Now, admittedly, this probably is not what you meant or want, but it is reasonably sensible output, given the input.
Suppose we instead try
\begin{forest}
[ A ]
[ B ]
[ C ]
\end{forest}
which produces

This is because Forest takes [ A ]
to be the root and, hence, the entire tree. Everything after the tree specification is passed to TikZ, but there are no relevant commands here, so [ B ]
and [ C ]
are parsed as text. Since we are inside a tikzpicture
environment, we are using the null
font and the text is ignored.

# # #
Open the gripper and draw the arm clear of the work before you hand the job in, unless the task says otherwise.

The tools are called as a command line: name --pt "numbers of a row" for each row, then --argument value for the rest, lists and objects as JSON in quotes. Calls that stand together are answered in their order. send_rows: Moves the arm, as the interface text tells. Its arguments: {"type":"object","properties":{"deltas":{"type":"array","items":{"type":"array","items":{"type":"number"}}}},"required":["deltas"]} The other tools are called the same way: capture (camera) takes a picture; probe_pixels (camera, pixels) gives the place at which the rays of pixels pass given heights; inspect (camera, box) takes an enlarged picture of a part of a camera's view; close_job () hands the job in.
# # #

Hence, we effectively have
\begin{forest}
[ A ]
\end{forest}
The reason that the prooftree
environment behaves differently is because the tree specified by the user is actually a sub-tree of the tree the environment typesets. prooftree
embeds the user's tree specification in a larger tree which includes the line numbers, justifications and 'to prove' line, as appropriate. Hence, the inner forest
environment reads
[ A ]
[ B ]
[ C ]
as part of the tree specification, so these end up being nodes in the tikzpicture
and get typeset in the normal font, which is switched back by TikZ for node text.
The user provided root in a prooftree
is 'never' the root of the typeset tree. I'm not sure it is possible to make a prooftree
attempt to set a rootless tree and, although I would not wish to rule this possibility out, I can say that it is most unlikely that anybody would do so by accident.